Ah, ainda bem, pensei — seria desrespeitoso alguém falar mal de mim justamente no meu aniversário, bebendo e comendo às minhas custas… de um velho comunista.
Dei um largo sorriso, o abracei, agradeci sua presença e fui para outra mesa — cutucar minha cunhada, lulista de fé. Sim, praticamente toda família brasileira tem um de cada lado do muro.
Fim de churrasco. Todos se foram. Tomei um banho demorado, servi-me de um bom vinho que ganhara de presente e me acomodei no sofá. Pensei até em acender um charuto, mas desisti — minha esposa ficaria irritada com as cinzas no tapete. Um gole de Cabernet Sauvignon chileno de 2014 bastava.
Apoiei a taça vazia sobre a mesa e virei a cabeça para o lado. Adormeci.
E foi aí que começou o sonho.
O cenário era uma fazenda. Os protagonistas: eu, um jovem cabrito chamado Goat, e um velho asno chamado Jair, que coexistiam em harmonia.
Goat vivia num pequeno cercado próximo à casa, alimentando-se das folhas secas que caíam de uma grande árvore. Como não eram suficientes, eu precisava diariamente cortar feixes de capim no pasto do asno para sustentar o cabrito.
O ideal seria que dividissem o mesmo espaço, mas o temperamento ríspido do velho Jair me fazia adiar essa conversa.
Passei a visitá-lo com frequência, levando-lhe uma espiga de milho, seu agrado favorito.
Nossos “diálogos” eram breves e pouco amistosos — mas, afinal, tratava-se de um asno.

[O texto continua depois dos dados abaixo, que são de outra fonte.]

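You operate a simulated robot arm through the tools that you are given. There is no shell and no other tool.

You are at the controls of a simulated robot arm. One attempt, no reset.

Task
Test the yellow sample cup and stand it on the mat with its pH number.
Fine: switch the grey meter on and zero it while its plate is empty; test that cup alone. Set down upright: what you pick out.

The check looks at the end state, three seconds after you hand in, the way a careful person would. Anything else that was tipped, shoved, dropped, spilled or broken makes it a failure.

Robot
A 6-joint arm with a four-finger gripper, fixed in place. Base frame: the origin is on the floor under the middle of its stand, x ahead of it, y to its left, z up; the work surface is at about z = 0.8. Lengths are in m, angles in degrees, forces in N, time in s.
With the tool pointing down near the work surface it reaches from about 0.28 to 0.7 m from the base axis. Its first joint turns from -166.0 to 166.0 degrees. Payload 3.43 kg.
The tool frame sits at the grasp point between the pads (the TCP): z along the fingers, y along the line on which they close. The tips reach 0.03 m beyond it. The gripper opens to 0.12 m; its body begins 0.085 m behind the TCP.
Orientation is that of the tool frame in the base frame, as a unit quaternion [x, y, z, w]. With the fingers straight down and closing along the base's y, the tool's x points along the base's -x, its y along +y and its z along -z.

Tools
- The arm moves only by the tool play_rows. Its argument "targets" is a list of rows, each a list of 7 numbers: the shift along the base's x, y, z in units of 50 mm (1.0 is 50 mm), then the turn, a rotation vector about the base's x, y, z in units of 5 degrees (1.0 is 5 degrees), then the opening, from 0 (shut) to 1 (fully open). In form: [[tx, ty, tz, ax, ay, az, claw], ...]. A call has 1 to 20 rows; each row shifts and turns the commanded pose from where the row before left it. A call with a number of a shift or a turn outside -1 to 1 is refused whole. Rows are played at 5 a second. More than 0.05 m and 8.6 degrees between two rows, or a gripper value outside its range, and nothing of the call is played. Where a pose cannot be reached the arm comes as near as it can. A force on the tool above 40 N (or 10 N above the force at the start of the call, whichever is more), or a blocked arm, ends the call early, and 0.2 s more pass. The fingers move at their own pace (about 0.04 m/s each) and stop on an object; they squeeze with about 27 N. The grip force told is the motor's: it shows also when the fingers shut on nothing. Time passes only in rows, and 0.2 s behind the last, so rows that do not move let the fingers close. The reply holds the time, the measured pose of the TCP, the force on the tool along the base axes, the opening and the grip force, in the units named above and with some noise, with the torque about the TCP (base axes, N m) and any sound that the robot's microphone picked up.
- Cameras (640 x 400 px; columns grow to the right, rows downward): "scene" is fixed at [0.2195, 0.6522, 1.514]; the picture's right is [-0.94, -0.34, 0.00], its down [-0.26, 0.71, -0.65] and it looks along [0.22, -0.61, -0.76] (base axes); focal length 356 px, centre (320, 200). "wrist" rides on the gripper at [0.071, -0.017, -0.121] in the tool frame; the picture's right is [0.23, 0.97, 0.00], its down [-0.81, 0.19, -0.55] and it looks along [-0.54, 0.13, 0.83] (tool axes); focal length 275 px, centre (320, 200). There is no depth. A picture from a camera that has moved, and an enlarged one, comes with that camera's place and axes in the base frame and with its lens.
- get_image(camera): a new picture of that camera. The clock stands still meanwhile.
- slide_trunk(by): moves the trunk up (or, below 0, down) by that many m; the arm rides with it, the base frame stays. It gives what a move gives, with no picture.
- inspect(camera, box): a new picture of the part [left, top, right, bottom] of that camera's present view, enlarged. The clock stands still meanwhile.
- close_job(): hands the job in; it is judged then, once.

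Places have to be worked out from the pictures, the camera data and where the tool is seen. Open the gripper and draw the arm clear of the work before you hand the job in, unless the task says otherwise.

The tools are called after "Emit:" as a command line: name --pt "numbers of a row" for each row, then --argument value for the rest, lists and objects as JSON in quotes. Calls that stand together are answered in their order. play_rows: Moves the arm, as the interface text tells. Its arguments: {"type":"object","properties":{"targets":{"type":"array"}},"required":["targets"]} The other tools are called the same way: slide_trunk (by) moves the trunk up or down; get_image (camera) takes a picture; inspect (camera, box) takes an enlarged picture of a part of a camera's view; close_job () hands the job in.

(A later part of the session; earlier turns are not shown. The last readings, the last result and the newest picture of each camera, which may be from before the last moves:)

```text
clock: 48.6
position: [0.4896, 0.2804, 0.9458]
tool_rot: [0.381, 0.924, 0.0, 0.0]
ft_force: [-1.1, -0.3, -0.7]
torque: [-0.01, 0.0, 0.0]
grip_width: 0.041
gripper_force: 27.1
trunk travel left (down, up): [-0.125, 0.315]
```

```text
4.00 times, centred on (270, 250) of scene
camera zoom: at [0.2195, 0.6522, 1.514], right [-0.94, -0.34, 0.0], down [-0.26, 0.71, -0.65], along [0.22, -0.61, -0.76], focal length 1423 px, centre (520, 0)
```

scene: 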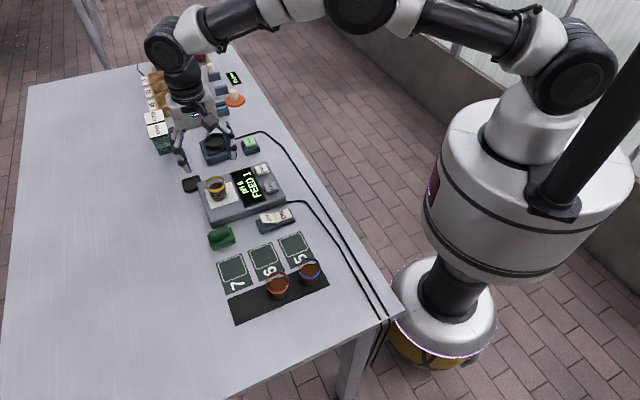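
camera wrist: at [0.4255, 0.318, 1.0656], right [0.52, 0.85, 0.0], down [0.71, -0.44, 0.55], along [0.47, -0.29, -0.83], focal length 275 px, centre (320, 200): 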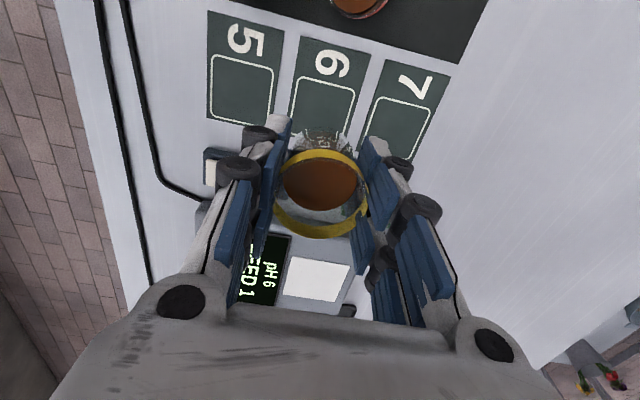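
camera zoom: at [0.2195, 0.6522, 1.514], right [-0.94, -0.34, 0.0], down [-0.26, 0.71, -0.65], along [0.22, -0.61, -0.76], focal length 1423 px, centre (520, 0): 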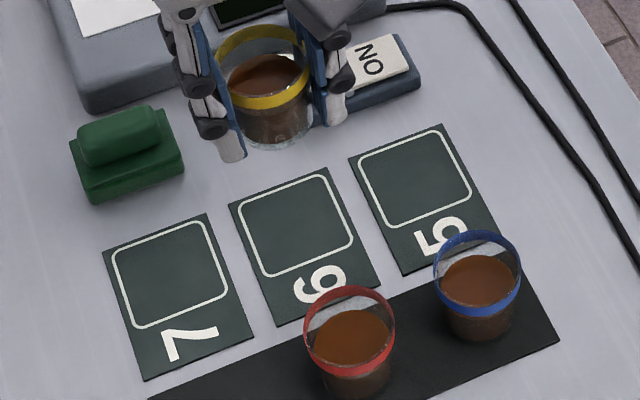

Certo dia, levei o Goat comigo para apresentá-los e conversar sobre a partilha do pasto. Jair relutou em se aproximar, ignorou até a espiga, mas acabou cedendo.
Com desdém, comentou:
“Talvez você não saiba, mas esse aí é neto do velho Trotsky — aquele bode arruaceiro que nunca trabalhou, só vivia pregando essas bobagens comunistas. Queria que todos dividissem o pouco que tinham. Um lunático! Até um sobrinho meu caiu nessas ideias e estragou a cabeça. E esse aí”, apontou para Goat, “certamente é da mesma laia.”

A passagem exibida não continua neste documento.